*Available data*.
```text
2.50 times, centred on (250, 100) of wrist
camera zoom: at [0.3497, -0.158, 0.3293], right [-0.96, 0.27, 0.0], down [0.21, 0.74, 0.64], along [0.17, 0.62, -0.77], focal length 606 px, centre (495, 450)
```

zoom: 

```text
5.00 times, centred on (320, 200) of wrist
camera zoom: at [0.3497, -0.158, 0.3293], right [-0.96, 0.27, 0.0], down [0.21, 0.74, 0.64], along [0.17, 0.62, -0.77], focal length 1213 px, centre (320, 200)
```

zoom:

*Exercise instructions*. Provide the original wording of the selection from "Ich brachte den" as far as "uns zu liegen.".

*Selection*.
Ich brachte den Winter eines der letzten Jahre in Vevey am Genfer See zu, wo ich in einer jener Pensionen wohnte, welche auch dem weniger Bemittelten einen längeren Aufenthalt in jener herrlichen Gegend als nicht so außerordentlich theuer erscheinen lassen, wie man wohl häufig annimmt. In den Unterhaltungen unserer Gesellschaft war natürlich häufig davon die Rede, wohin man beim Beginne der günstigeren Witterung Ausflüge machen solle, allein, da wir uns zu jener Zeit im December befanden, so schienen diese Ausflüge doch noch weit vor uns zu liegen.

Wiederholt dagegen hatte ich von geborenen Schweizern gehört, wie eigentlich von den Tausenden und aber Tausenden, welche alljährlich in den wenigen Sommermonaten die Schweiz durcheilen, keiner die ganze erhabene und majestätische Schönheit dieses Landes kennen lerne, denn dazu müsse man die Alpenwelt im Winter sehen. Da nun zu jener Zeit sich das Leben in unserer Pension etwas einförmig gestaltete, konnte ich dem Wunsche nicht widerstehen, auch im Winter einen Ausflug in die Hochalpen mitten hinein zu unternehmen, und bestimmte mir selbst den 31. December als den Tag, an welchem ich an die Pforten des Sanct Bernhardshospizes klopfen wollte. Ich wußte, daß nur der letzte Theil des Weges wirkliche Schwierigkeiten bieten konnte, und fuhr daher erst am 30. December früh sieben Uhr mit der Eisenbahn nach Martigny. Schon diese Fahrt durch das Rhonethal erwies sich als ungemein lohnend, denn ununterbrochen boten sich dem Auge die gewaltigsten und wechselndsten Gebirgsformationen in nächster Nähe dar.

Ueber Martigny und durch das Thal der Dranse gelangte ich nach dem vielgepriesenen Hospiz. Als es nach einer langen ermüdenden Wanderung durch das sogenannte Todtenthal mit meiner Fähigkeit zu steigen fast [56] vorbei war und jene Gleichgültigkeit bereits begann mich zu beherrschen, welche die größte Feindin des einsamen Wanderers in solchen Regionen ist, bogen mein Führer und ich um eine Felsecke, und in der beginnenden Abenddämmerung sahen wir das schmucklos einfache, aber geräumige und ungemein fest gebaute Hospiz vor uns liegen. Der Anblick verlieh neue Kräfte; noch eine gewaltige Anstrengung, und wir hatten die Höhe des Passes gewonnen. Laut erklang die Glocke, welche den Obdach suchenden Reisenden ankündigt. In der Pforte erschien die dunkle Gestalt eines der Mönche, welche das Kloster bewohnen und eine so segensreiche Thätigkeit in diesen verlassenen Regionen entfalten. Freundlich und herzlich hieß er mich willkommen, und während mein Führer vom Klostergesinde in die unteren Räume gebracht wurde, geleitete mich der „Bruder“ in ein geräumiges Zimmer im Hochparterre. Bald brannte ein lustiges Feuer in dem mächtigen Ofen, und vor mir dampfte eine brodelnde Theemaschine, deren Inhalt mein halberstarrtes Blut bald wieder in voller Lebendigkeit kreisen ließ. Nachdem ich mich ein wenig geruht und nothdürftige Toilette gemacht hatte, hörte ich wiederum das Läuten einer Glocke, und alsbald erschien jener Mönch, welcher mich bei meinem Eintreffen bewillkommt hatte, um mich zum Diner einzuladen, falls ich anders Lust hätte, dies mit sämmtlichen Brüdern gemeinsam im Refectorium einzunehmen.

*The solution*.
Ich brachte den Winter eines der letzten Jahre in Vevey am Genfer See zu, wo ich in einer jener Pensionen wohnte, welche auch dem weniger Bemittelten einen längeren Aufenthalt in jener herrlichen Gegend als nicht so außerordentlich theuer erscheinen lassen, wie man wohl häufig annimmt. In den Unterhaltungen unserer Gesellschaft war natürlich häufig davon die Rede, wohin man beim Beginne der günstigeren Witterung Ausflüge machen solle, allein, da wir uns zu jener Zeit im December befanden, so schienen diese Ausflüge doch noch weit vor uns zu liegen.